*PASSAGE*:
US-China Strategic Talks Loom: Xi and Trump to Discuss Security, Tech, and Military Posture

Amid escalating military-technological competition between the United States and China, a planned meeting between Chinese President Xi Jinping and former U.S. President Donald Trump is set to include “in-depth” discussions on major bilateral issues. While the talks are framed diplomatically, the backdrop is increasingly defined by concerns over strategic weapons development, AI in warfare, cyber capabilities, and regional posture in the Indo-Pacific.

Strategic Competition Framed by MilTech Rivalry

The upcoming dialogue comes at a time when both nations are accelerating their military modernization programs. China’s People’s Liberation Army (PLA) has made significant strides in hypersonic weapons testing — notably with its DF-ZF glide vehicle — while the U.S. continues to invest heavily in next-generation missile defense systems such as Glide Phase Interceptors (GPI) under MDA programs.

According to recent Pentagon assessments (2023 China Military Power Report), China now fields over 500 operational nuclear warheads with delivery systems ranging from road-mobile ICBMs to dual-capable DF-26 IRBMs. The PLA Rocket Force’s growing inventory directly challenges U.S. extended deterrence commitments in Asia.

*PROBLEM SET*:
(1) Locate "Strategic Competition Framed" and "commitments in Asia." in the passage, and write out these words with everything between them.
(2) Give the continuation of the passage.

*INFORMATION SUPPLIED*:
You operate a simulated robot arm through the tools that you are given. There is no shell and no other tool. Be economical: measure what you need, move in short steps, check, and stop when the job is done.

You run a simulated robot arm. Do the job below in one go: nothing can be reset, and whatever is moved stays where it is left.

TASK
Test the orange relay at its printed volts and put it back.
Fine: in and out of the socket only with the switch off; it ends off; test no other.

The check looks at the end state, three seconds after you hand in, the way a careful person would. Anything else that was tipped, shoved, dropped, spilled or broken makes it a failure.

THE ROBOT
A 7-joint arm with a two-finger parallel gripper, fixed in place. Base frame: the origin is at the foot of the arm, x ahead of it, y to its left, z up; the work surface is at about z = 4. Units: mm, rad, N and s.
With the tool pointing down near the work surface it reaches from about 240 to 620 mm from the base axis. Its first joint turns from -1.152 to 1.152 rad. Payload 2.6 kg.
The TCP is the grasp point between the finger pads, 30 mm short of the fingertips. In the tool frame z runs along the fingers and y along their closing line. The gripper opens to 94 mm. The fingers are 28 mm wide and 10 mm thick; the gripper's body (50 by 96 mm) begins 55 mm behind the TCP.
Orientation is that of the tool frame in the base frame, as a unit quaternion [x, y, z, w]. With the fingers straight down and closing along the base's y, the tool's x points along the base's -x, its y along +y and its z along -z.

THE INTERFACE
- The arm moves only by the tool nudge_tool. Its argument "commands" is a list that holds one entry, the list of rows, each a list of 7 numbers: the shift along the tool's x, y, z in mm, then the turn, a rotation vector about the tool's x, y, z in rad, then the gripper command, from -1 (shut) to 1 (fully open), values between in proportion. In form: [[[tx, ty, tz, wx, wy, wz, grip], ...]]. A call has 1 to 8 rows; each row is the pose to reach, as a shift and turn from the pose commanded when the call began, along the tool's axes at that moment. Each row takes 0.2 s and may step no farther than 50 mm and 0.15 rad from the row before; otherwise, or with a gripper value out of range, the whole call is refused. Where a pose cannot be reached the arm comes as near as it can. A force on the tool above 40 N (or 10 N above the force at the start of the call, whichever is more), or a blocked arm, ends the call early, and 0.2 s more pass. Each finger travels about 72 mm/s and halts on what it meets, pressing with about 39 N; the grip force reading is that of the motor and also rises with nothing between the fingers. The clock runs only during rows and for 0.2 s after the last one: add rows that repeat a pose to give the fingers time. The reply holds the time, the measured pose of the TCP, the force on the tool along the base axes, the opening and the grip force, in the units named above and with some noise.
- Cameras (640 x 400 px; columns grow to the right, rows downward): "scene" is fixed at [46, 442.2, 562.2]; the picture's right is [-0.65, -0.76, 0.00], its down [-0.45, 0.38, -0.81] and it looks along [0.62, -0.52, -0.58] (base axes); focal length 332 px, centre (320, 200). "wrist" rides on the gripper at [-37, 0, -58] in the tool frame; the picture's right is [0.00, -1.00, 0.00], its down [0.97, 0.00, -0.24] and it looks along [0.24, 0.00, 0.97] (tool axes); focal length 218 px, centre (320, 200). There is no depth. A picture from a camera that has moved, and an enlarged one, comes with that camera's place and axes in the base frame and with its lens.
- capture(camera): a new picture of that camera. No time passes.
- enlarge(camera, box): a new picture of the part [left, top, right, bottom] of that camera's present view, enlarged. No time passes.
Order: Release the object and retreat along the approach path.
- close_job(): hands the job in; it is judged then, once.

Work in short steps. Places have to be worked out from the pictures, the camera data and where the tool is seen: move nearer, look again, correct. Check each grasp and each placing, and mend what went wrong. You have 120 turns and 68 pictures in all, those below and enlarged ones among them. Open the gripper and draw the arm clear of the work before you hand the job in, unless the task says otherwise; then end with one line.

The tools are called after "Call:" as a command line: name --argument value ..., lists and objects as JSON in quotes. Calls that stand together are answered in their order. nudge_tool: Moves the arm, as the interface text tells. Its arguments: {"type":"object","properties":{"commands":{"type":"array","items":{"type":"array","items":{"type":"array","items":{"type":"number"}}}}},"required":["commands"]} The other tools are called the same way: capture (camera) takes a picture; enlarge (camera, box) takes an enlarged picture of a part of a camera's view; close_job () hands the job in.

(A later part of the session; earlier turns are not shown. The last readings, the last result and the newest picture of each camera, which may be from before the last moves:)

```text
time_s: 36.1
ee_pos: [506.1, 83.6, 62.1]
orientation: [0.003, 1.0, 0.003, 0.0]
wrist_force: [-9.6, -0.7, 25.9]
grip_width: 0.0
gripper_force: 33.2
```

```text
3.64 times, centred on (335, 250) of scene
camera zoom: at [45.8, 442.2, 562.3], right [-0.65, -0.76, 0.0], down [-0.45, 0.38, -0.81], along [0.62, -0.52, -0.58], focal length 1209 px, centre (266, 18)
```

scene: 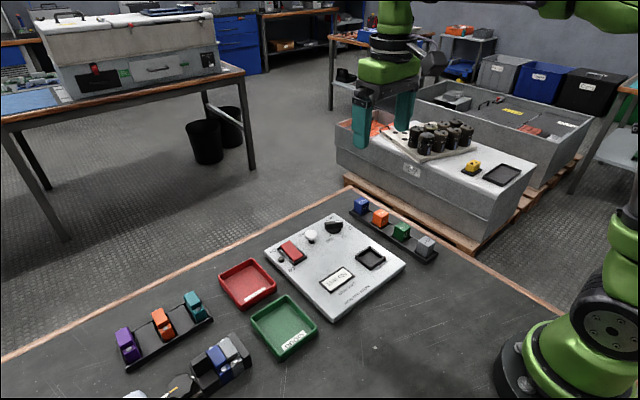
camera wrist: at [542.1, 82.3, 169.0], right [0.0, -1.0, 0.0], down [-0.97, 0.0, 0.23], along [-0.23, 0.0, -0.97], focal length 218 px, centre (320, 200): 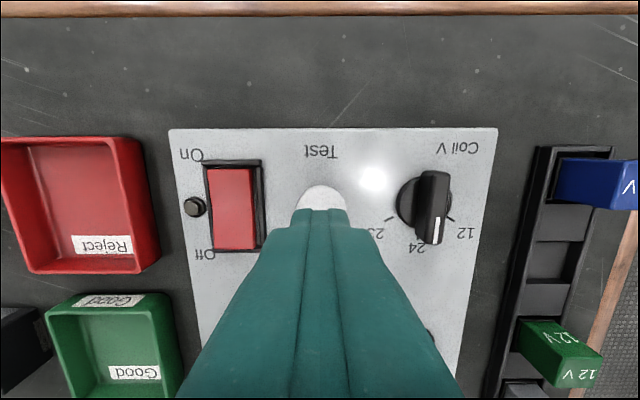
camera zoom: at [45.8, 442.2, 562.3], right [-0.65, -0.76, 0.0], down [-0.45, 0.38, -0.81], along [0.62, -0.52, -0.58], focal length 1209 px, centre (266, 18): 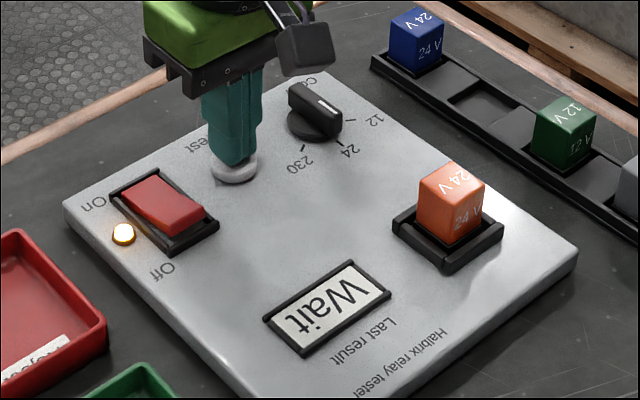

*RESPONSES*:
(1)
Strategic Competition Framed by MilTech Rivalry

The upcoming dialogue comes at a time when both nations are accelerating their military modernization programs. China’s People’s Liberation Army (PLA) has made significant strides in hypersonic weapons testing — notably with its DF-ZF glide vehicle — while the U.S. continues to invest heavily in next-generation missile defense systems such as Glide Phase Interceptors (GPI) under MDA programs.

According to recent Pentagon assessments (2023 China Military Power Report), China now fields over 500 operational nuclear warheads with delivery systems ranging from road-mobile ICBMs to dual-capable DF-26 IRBMs. The PLA Rocket Force’s growing inventory directly challenges U.S. extended deterrence commitments in Asia.

(2)
In parallel, both powers are racing to integrate artificial intelligence into C4ISR architectures. Beijing’s “intelligentized warfare” doctrine emphasizes AI-enabled decision-making loops and unmanned swarming tactics — areas where DARPA’s OFFSET program and Project Maven have U.S. counterparts.

Cybersecurity Flashpoints and Dual-Use Tech Concerns

The cybersecurity dimension of U.S.-China tensions remains acute. In recent years Chinese APT groups such as APT41 have been linked to campaigns targeting defense contractors and critical infrastructure across Five Eyes nations. Conversely, Beijing accuses Washington of conducting offensive cyber operations via NSA-affiliated units like TAO (Tailored Access Operations).

Dual-use technologies — particularly quantum computing and satellite-based ISR — are another friction point. The U.S. Department of Commerce has expanded export controls on Chinese firms linked to PLA R&D efforts under the Entity List mechanism. Meanwhile, China’s BeiDou GNSS constellation continues expanding its global reach with potential applications for precision-guided munitions (PGMs) and autonomous platforms.

Tensions in the Indo-Pacific Theater

The Indo-Pacific remains a likely focal point of any Xi-Trump dialogue on strategic security. The PLA Navy (PLAN) has surpassed the U.S. Navy in total ship count (circa 370 vessels vs ~300), although qualitative gaps remain in carrier aviation and undersea warfare capabilities.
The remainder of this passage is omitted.